- [Your task]:
Please write the supplied passage out a second time.

- [Supplied passage]:
Lars Bellner,1 Kiran A. Patil,1 Kirkland Castellano,1 Adna Halilovic,1 Michael W. Dunn,2 Michal Laniado Schwartzman1,2

The first two authors contributed equally to the work

1Department of Pharmacology, New York Medical College, Valhalla, NY; 2Department of Ophthalmology, New York Medical College, Valhalla, NY

Correspondence to: Lars Bellner, Ph.D., Department of Pharmacology, New York Medical College, Valhalla, NY, 10595; Phone: (914) 594-3560; FAX: (914) 594-4273; email:


Purpose: Heme oxygenase (HO)-2 is highly expressed in the corneal epithelium and is a component of the heme oxygenase system that represents an intrinsic cytoprotective and anti-inflammatory system based on its ability to modulate leukocyte migration and to inhibit expression of inflammatory cytokines and proteins via its products biliverdin/bilirubin and carbon monoxide (CO). We have shown that in HO-2 null mice epithelial injury leads to unresolved corneal inflammation and chronic inflammatory complications including ulceration, perforation and neovascularization. In this study, we explore whether a localized corneal suppression of HO-2 is sufficient for disrupting the innate anti-inflammatory and repair capability of the cornea.

- [Data block]:
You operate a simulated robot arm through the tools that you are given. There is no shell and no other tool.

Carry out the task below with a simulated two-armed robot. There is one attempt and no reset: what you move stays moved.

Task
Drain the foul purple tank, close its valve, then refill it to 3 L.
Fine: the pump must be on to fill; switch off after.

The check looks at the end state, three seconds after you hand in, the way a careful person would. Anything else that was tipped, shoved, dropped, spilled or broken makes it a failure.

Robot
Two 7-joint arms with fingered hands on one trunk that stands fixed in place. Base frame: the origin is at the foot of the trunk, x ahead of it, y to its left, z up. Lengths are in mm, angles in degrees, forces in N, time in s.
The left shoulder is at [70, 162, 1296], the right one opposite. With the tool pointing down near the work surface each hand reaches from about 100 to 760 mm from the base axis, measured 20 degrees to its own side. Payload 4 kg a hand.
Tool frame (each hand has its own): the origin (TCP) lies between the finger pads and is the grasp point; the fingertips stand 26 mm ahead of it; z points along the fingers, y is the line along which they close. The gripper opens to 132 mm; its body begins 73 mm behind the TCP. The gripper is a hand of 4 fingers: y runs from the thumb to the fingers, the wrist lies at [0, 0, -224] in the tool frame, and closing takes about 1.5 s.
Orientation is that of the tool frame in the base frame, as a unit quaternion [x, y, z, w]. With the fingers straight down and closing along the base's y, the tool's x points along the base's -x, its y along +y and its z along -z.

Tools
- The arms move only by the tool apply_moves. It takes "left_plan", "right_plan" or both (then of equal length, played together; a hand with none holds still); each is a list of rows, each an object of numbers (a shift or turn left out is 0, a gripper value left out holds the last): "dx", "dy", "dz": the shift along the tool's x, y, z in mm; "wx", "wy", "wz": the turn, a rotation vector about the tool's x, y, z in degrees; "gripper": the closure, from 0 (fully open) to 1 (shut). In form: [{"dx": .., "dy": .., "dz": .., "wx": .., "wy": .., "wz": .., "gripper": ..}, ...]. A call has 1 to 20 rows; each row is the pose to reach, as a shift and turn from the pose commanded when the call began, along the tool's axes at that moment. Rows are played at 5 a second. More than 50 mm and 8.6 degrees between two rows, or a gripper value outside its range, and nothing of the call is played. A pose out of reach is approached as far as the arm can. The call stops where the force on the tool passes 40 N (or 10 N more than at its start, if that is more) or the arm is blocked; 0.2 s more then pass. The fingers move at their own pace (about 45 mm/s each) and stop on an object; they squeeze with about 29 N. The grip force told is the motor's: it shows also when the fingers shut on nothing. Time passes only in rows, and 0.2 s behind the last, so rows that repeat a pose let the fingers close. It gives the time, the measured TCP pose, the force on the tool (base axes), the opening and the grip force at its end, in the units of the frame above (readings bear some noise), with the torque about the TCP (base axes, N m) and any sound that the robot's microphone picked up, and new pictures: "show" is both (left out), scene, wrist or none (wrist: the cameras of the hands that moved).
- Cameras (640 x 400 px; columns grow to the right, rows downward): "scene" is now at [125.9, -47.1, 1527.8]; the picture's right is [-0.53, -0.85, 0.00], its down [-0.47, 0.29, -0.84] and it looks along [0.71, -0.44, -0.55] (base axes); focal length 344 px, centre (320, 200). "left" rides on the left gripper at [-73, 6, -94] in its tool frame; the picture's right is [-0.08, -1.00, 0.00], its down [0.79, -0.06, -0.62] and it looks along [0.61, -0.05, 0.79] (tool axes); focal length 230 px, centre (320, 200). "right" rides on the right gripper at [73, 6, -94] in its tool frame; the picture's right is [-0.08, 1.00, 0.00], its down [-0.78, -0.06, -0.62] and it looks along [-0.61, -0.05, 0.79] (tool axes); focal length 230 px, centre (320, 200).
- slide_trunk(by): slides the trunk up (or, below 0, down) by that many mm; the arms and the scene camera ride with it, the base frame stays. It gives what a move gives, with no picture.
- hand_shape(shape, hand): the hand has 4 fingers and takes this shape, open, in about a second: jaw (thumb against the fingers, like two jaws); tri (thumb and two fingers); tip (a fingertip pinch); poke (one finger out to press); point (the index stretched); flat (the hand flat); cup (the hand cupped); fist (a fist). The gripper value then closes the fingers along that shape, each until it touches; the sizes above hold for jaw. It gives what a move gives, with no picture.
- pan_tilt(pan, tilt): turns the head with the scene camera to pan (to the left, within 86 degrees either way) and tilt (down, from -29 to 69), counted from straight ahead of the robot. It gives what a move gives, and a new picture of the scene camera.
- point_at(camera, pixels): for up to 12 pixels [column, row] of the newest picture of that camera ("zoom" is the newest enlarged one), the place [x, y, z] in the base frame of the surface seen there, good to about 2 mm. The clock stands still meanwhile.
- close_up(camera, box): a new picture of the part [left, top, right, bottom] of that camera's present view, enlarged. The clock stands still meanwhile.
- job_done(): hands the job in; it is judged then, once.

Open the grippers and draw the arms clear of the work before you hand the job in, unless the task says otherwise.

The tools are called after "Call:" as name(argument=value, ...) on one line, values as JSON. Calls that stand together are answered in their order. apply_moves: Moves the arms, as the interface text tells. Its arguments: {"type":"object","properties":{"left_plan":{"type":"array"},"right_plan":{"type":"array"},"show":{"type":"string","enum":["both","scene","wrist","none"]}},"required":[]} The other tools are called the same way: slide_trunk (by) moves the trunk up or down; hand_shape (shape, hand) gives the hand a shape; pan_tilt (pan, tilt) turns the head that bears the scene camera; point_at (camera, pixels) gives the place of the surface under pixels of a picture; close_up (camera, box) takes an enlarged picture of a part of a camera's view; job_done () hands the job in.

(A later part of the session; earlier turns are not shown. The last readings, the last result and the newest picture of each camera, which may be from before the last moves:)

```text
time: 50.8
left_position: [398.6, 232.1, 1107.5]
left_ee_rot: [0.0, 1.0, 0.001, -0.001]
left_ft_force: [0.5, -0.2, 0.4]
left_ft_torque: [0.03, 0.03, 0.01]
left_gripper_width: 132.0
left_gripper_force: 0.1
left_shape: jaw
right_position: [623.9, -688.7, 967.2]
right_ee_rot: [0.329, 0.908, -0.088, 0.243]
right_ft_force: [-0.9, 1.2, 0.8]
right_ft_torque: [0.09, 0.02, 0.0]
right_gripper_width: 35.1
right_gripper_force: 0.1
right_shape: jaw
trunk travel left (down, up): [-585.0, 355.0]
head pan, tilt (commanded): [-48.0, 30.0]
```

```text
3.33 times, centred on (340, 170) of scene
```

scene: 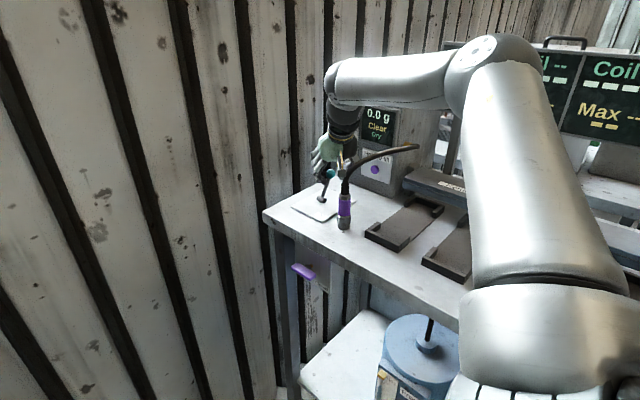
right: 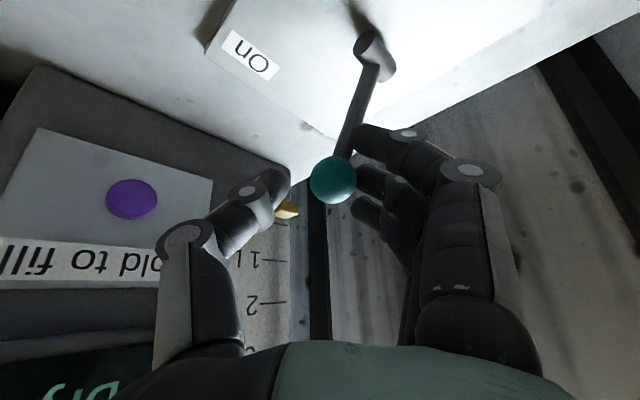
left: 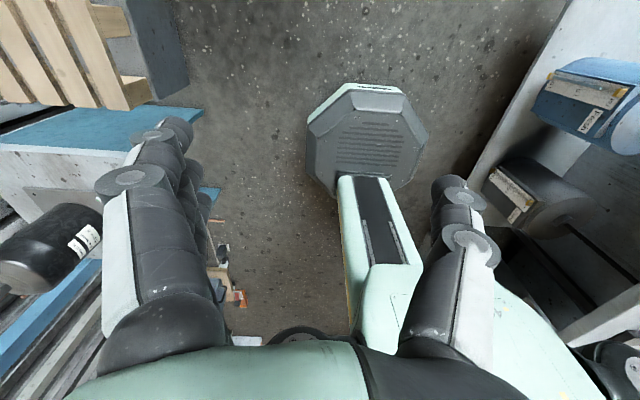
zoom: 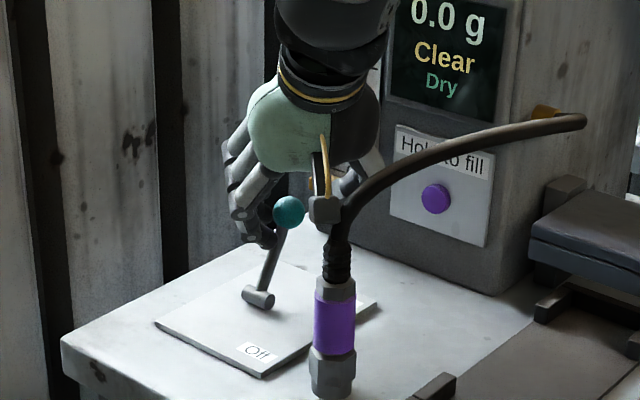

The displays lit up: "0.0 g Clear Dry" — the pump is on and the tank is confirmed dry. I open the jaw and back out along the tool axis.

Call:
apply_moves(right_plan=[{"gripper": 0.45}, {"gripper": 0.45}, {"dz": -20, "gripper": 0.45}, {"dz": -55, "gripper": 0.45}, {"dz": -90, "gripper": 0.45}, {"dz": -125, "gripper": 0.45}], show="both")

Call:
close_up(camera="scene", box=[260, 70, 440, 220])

- [Reply]:
Lars Bellner,1 Kiran A. Patil,1 Kirkland Castellano,1 Adna Halilovic,1 Michael W. Dunn,2 Michal Laniado Schwartzman1,2

The first two authors contributed equally to the work

1Department of Pharmacology, New York Medical College, Valhalla, NY; 2Department of Ophthalmology, New York Medical College, Valhalla, NY

Correspondence to: Lars Bellner, Ph.D., Department of Pharmacology, New York Medical College, Valhalla, NY, 10595; Phone: (914) 594-3560; FAX: (914) 594-4273; email:


Purpose: Heme oxygenase (HO)-2 is highly expressed in the corneal epithelium and is a component of the heme oxygenase system that represents an intrinsic cytoprotective and anti-inflammatory system based on its ability to modulate leukocyte migration and to inhibit expression of inflammatory cytokines and proteins via its products biliverdin/bilirubin and carbon monoxide (CO). We have shown that in HO-2 null mice epithelial injury leads to unresolved corneal inflammation and chronic inflammatory complications including ulceration, perforation and neovascularization. In this study, we explore whether a localized corneal suppression of HO-2 is sufficient for disrupting the innate anti-inflammatory and repair capability of the cornea.